[START OF RECORDED INFORMATION]

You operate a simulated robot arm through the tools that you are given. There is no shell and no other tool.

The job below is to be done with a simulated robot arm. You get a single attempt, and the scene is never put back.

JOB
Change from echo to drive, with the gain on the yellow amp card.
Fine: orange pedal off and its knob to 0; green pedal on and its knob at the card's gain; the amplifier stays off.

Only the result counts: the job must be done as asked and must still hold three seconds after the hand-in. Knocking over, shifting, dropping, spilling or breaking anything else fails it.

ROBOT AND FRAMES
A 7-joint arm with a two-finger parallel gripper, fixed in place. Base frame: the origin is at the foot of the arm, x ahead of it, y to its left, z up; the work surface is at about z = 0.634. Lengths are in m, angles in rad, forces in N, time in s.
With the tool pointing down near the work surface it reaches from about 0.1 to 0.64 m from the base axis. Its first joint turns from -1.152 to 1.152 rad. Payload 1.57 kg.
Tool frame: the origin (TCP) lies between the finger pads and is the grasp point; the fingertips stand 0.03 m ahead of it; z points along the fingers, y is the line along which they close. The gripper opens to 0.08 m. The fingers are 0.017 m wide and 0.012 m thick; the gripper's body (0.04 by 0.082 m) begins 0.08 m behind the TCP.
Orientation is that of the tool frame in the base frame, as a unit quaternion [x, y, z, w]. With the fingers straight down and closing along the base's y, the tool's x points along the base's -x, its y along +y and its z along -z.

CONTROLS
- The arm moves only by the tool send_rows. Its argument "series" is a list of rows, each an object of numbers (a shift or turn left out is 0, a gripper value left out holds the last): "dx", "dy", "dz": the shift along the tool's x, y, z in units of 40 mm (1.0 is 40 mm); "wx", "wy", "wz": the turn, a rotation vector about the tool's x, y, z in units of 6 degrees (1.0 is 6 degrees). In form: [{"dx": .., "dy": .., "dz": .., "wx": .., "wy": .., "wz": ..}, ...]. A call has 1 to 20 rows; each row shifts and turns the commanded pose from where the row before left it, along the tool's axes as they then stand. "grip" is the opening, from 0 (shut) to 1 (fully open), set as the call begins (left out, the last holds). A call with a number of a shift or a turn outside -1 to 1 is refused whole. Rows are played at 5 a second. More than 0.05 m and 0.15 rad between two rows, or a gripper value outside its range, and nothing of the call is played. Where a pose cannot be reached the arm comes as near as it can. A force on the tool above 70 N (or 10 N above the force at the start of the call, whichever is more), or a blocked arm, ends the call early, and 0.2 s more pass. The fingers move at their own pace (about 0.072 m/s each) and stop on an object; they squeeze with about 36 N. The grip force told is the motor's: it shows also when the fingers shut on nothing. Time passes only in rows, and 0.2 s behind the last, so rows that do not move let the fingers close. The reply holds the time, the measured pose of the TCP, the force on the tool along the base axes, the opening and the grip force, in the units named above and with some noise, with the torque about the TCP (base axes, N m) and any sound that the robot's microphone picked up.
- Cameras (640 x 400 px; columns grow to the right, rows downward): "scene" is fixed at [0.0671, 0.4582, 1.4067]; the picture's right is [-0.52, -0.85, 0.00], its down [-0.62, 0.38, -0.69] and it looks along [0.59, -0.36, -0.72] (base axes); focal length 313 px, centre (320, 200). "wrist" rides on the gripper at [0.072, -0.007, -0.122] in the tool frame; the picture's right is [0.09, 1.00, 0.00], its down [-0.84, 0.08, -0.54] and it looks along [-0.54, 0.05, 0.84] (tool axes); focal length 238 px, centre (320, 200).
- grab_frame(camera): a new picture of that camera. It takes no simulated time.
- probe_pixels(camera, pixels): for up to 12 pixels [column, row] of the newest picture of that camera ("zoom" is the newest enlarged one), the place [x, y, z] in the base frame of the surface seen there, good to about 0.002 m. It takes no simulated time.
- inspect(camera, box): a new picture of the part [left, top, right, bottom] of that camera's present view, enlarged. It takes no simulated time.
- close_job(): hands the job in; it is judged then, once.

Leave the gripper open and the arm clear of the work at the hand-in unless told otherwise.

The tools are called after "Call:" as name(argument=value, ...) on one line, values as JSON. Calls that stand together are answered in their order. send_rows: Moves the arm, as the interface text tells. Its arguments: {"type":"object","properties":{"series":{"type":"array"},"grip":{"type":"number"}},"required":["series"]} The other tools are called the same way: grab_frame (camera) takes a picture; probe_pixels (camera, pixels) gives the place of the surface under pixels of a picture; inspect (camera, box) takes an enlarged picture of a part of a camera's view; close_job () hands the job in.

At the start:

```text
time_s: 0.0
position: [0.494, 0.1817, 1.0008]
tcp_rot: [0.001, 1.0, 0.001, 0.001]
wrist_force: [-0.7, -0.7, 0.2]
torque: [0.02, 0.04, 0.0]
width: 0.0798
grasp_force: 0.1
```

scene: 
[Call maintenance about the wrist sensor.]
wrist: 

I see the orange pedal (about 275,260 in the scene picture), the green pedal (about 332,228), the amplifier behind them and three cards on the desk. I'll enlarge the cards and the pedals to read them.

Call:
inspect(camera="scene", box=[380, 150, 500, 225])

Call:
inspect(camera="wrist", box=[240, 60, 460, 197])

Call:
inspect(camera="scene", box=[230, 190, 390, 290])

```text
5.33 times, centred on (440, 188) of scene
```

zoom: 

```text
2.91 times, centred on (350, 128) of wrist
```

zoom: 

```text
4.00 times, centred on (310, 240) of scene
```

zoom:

[END OF RECORDED INFORMATION]

> _EXERCISE DIRECTIONS_
Take the data above and return it exactly.

> _THE RESULT_
You operate a simulated robot arm through the tools that you are given. There is no shell and no other tool.

The job below is to be done with a simulated robot arm. You get a single attempt, and the scene is never put back.

JOB
Change from echo to drive, with the gain on the yellow amp card.
Fine: orange pedal off and its knob to 0; green pedal on and its knob at the card's gain; the amplifier stays off.

Only the result counts: the job must be done as asked and must still hold three seconds after the hand-in. Knocking over, shifting, dropping, spilling or breaking anything else fails it.

ROBOT AND FRAMES
A 7-joint arm with a two-finger parallel gripper, fixed in place. Base frame: the origin is at the foot of the arm, x ahead of it, y to its left, z up; the work surface is at about z = 0.634. Lengths are in m, angles in rad, forces in N, time in s.
With the tool pointing down near the work surface it reaches from about 0.1 to 0.64 m from the base axis. Its first joint turns from -1.152 to 1.152 rad. Payload 1.57 kg.
Tool frame: the origin (TCP) lies between the finger pads and is the grasp point; the fingertips stand 0.03 m ahead of it; z points along the fingers, y is the line along which they close. The gripper opens to 0.08 m. The fingers are 0.017 m wide and 0.012 m thick; the gripper's body (0.04 by 0.082 m) begins 0.08 m behind the TCP.
Orientation is that of the tool frame in the base frame, as a unit quaternion [x, y, z, w]. With the fingers straight down and closing along the base's y, the tool's x points along the base's -x, its y along +y and its z along -z.

CONTROLS
- The arm moves only by the tool send_rows. Its argument "series" is a list of rows, each an object of numbers (a shift or turn left out is 0, a gripper value left out holds the last): "dx", "dy", "dz": the shift along the tool's x, y, z in units of 40 mm (1.0 is 40 mm); "wx", "wy", "wz": the turn, a rotation vector about the tool's x, y, z in units of 6 degrees (1.0 is 6 degrees). In form: [{"dx": .., "dy": .., "dz": .., "wx": .., "wy": .., "wz": ..}, ...]. A call has 1 to 20 rows; each row shifts and turns the commanded pose from where the row before left it, along the tool's axes as they then stand. "grip" is the opening, from 0 (shut) to 1 (fully open), set as the call begins (left out, the last holds). A call with a number of a shift or a turn outside -1 to 1 is refused whole. Rows are played at 5 a second. More than 0.05 m and 0.15 rad between two rows, or a gripper value outside its range, and nothing of the call is played. Where a pose cannot be reached the arm comes as near as it can. A force on the tool above 70 N (or 10 N above the force at the start of the call, whichever is more), or a blocked arm, ends the call early, and 0.2 s more pass. The fingers move at their own pace (about 0.072 m/s each) and stop on an object; they squeeze with about 36 N. The grip force told is the motor's: it shows also when the fingers shut on nothing. Time passes only in rows, and 0.2 s behind the last, so rows that do not move let the fingers close. The reply holds the time, the measured pose of the TCP, the force on the tool along the base axes, the opening and the grip force, in the units named above and with some noise, with the torque about the TCP (base axes, N m) and any sound that the robot's microphone picked up.
- Cameras (640 x 400 px; columns grow to the right, rows downward): "scene" is fixed at [0.0671, 0.4582, 1.4067]; the picture's right is [-0.52, -0.85, 0.00], its down [-0.62, 0.38, -0.69] and it looks along [0.59, -0.36, -0.72] (base axes); focal length 313 px, centre (320, 200). "wrist" rides on the gripper at [0.072, -0.007, -0.122] in the tool frame; the picture's right is [0.09, 1.00, 0.00], its down [-0.84, 0.08, -0.54] and it looks along [-0.54, 0.05, 0.84] (tool axes); focal length 238 px, centre (320, 200).
- grab_frame(camera): a new picture of that camera. It takes no simulated time.
- probe_pixels(camera, pixels): for up to 12 pixels [column, row] of the newest picture of that camera ("zoom" is the newest enlarged one), the place [x, y, z] in the base frame of the surface seen there, good to about 0.002 m. It takes no simulated time.
- inspect(camera, box): a new picture of the part [left, top, right, bottom] of that camera's present view, enlarged. It takes no simulated time.
- close_job(): hands the job in; it is judged then, once.

Leave the gripper open and the arm clear of the work at the hand-in unless told otherwise.

The tools are called after "Call:" as name(argument=value, ...) on one line, values as JSON. Calls that stand together are answered in their order. send_rows: Moves the arm, as the interface text tells. Its arguments: {"type":"object","properties":{"series":{"type":"array"},"grip":{"type":"number"}},"required":["series"]} The other tools are called the same way: grab_frame (camera) takes a picture; probe_pixels (camera, pixels) gives the place of the surface under pixels of a picture; inspect (camera, box) takes an enlarged picture of a part of a camera's view; close_job () hands the job in.

At the start:

```text
time_s: 0.0
position: [0.494, 0.1817, 1.0008]
tcp_rot: [0.001, 1.0, 0.001, 0.001]
wrist_force: [-0.7, -0.7, 0.2]
torque: [0.02, 0.04, 0.0]
width: 0.0798
grasp_force: 0.1
```

scene: 
[Call maintenance about the wrist sensor.]
wrist: 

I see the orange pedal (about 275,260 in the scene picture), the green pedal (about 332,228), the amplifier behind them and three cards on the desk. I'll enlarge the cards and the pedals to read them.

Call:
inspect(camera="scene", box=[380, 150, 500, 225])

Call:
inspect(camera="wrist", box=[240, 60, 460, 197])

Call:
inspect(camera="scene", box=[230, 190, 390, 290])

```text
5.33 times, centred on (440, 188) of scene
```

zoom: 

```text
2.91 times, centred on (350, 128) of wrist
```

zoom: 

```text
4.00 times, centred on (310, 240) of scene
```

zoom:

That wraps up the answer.